How Can I afford to go to School and Not Work?

Going back to school as an adult can be exciting because it means you are working towards something better for your career, finances or personal satisfaction. However, if the thought of funding the tuition bill is causing you stress, there are several cost-effective savings options that can be explored.  So if you’re thinking of making the trek back into the world of education, here are some helpful tips to make the journey as easy as possible.

Registered Education Savings Plans (RESPs)

There are many RESP options to choose from, with plans offered through organizations like Children’s Education Funds CEFI. Importantly, you don’t have to be a child to have one.

In fact, anyone can start an RESP for themselves by setting a plan up in their own name and making monetary contributions.  The only catch here is – adults don’t get the government contributions that children do.

Lifelong Learning Plan

In Canada, The Lifelong Learning Plan allows you to withdraw amounts from your registered retirement savings plan to help pay for your post-secondary studies, without paying a penalty.

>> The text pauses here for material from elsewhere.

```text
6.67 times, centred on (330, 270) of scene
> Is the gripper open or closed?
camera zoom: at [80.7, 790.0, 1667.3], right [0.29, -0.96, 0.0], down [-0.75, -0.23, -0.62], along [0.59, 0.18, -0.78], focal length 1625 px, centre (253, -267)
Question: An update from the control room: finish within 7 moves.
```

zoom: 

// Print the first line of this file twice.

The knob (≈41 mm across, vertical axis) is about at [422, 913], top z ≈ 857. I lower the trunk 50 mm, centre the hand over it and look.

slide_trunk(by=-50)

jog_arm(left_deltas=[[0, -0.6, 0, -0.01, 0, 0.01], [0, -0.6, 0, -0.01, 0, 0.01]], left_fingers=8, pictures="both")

The Lifelong Learning Plan allows you to withdraw up to $20,000 with an annual limit of $10,000. You’ll have 10 years to repay the funds and once it’s replenished, you can participate in the plan again, as it is unlimited lifetime participation.

Skills Boost

The Government of Canada has also launched Skills Boost to support adults who want to return to school and upgrade their skills.

Skills Boost consists of several measures including making employment insurance more flexible and increasing student financial assistance.  Adults who are out of school for 10 years or more could get $1,600 more per year in grants when studying at a post-secondary institution.

Loans and scholarships

Scholarships aren’t just for high school graduates.  There’s plenty of money available for adult students as well.  Check out the Canada Student Loans program to see what loans are available to non-traditional students, what interest rate is being charged, and how fast you’ll have to pay your loan back.  Additionally, don’t forget to search into scholarships specifically for mature students as there may be some free money available as well.

Student lines of credit

Typically, Canada’s major banks and institutions offer students lines of credit with preferential interest rates.  Although this is an option that you’ll have to pay interest on, it offers the flexibility of taking out the money you need when you need it. Most student lines of credit require repayment on the principal balance within six months of graduation.

The decision to pursue an education as an adult is not one that comes easy.  But with a well-thought out plan and a few savings/budgeting tactics, you’ll be on the way to achieving your academic goals in no time.